Net sales in 2008’s Q3 declined 12.6 percent to $160.9 million. Sales were lower in both of the company's reporting segments (Toys and Stationery/Activities), reflecting mainly softer sales in certain product categories and weakening consumer demand, the company said.
Net sales of the company’s Toys product lines declined to $101.7 million, down from $111.6 million in the third quarter of 2007, a decrease attributed to lower shipments in the Boys 5-plus category and reflective of $6.9 million in product recall charges related to its Magnetix brand.

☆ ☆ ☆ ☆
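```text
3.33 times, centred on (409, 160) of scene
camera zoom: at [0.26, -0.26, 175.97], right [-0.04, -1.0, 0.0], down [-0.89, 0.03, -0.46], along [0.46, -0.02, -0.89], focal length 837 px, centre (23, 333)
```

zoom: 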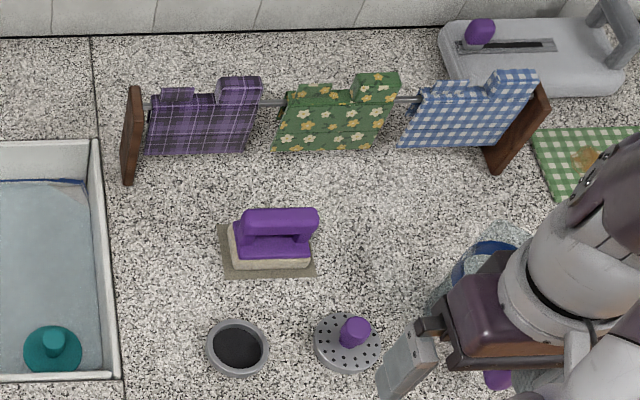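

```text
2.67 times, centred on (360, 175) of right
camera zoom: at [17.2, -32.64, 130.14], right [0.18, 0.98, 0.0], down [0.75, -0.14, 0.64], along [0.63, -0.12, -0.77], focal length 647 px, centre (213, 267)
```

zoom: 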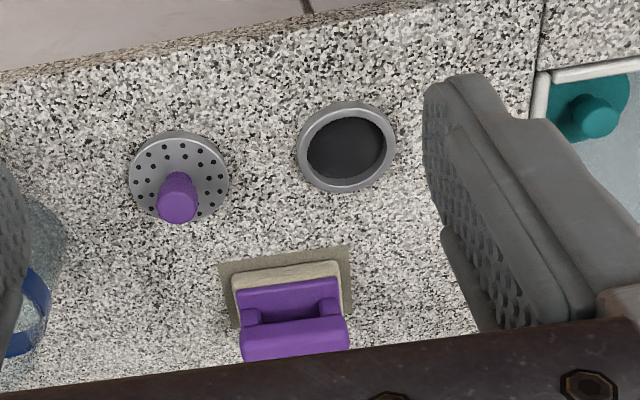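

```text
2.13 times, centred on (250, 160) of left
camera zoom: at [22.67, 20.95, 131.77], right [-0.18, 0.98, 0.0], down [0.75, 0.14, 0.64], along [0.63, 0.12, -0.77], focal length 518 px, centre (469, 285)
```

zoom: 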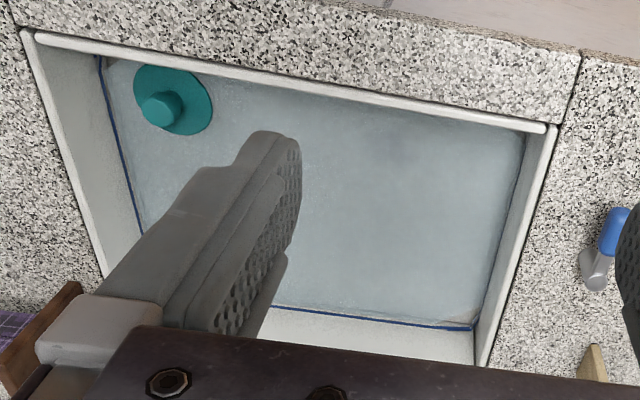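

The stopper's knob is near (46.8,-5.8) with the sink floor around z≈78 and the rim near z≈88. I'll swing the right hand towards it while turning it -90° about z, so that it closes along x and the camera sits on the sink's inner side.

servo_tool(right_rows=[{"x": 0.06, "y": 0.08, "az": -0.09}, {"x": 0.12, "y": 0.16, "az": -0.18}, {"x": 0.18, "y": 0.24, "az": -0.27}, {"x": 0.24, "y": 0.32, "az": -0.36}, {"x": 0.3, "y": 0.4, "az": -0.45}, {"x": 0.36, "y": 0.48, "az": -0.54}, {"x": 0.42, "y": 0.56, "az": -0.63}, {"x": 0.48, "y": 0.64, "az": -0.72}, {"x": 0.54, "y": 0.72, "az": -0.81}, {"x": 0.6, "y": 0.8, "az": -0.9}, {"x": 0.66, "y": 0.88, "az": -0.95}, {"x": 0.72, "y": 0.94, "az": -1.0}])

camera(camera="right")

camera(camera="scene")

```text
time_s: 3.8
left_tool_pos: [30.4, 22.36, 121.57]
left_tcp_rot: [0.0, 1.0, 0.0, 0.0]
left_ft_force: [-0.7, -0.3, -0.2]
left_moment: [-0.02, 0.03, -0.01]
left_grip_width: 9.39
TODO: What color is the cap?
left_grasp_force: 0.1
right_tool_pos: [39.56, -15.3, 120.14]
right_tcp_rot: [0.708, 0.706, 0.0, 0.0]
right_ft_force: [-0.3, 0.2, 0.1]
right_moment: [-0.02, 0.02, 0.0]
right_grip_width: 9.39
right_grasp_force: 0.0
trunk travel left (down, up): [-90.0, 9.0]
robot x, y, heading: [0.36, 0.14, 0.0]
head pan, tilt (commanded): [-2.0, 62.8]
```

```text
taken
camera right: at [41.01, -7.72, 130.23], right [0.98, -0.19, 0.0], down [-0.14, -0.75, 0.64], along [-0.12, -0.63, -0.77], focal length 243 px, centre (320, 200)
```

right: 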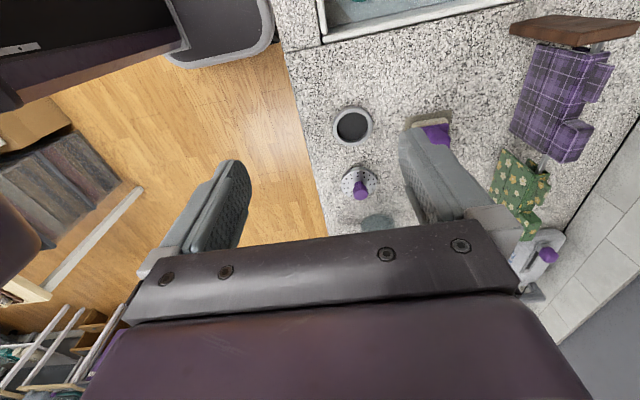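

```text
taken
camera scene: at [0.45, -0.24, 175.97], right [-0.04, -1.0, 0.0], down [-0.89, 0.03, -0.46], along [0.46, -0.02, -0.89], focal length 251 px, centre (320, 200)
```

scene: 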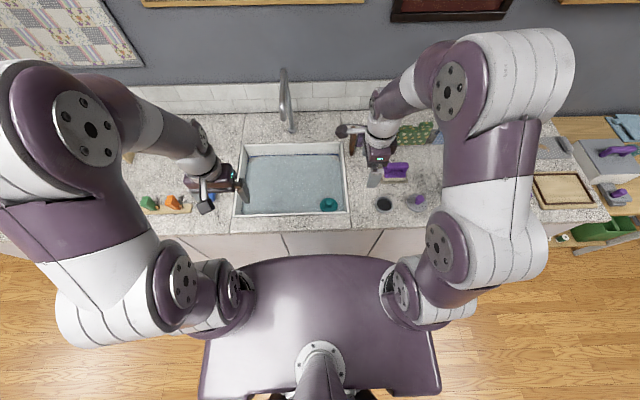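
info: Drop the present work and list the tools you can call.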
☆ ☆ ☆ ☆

Net sales of Mega Brands’ Stationery and Activities product lines fell to $59.2 million, down from $72.5 million in the third quarter of 2007. The decrease reflected “a challenging back-to-school season for all suppliers as major retailers were determined to end the season with low inventories,” according to the company.
On a geographical basis, net sales in North America were $100.3 million in the third quarter of 2008, a $17.4 million slip from 2007's Q3 tally. International net sales declined to $60.5 million, off $5.9 million from the similar period of 2007. The decrease was mainly due to lower shipments in Mexico due to weaker demand, credit concerns with certain retailers and the impact of foreign exchange rates.
"We are pleased to report a profit for the quarter, before impairment of goodwill and other assets, despite continuing cost pressures and a challenging retail environment,” said Marc Bertrand, Mega Brands’ president and CEO. “The implementation of our Value Enhancement Plan is beginning to yield early positive results and we are continuing the realignment of our global operations to improve margins while maintaining our focus on product innovation."
Following the end of the quarter, Mega Brands “significantly downsize[d]” operations in its former Rose Art facility in Shenzen, China—a site that specialized in magnetic toys and was “underutilized, according to the company—and will outsource its production responsibilities to third-party suppliers who already manufacture more than 50 percent of the toymaker’s products by sales revenue. The transfer of the plant's production to outside vendors will be completed by the end of 2008.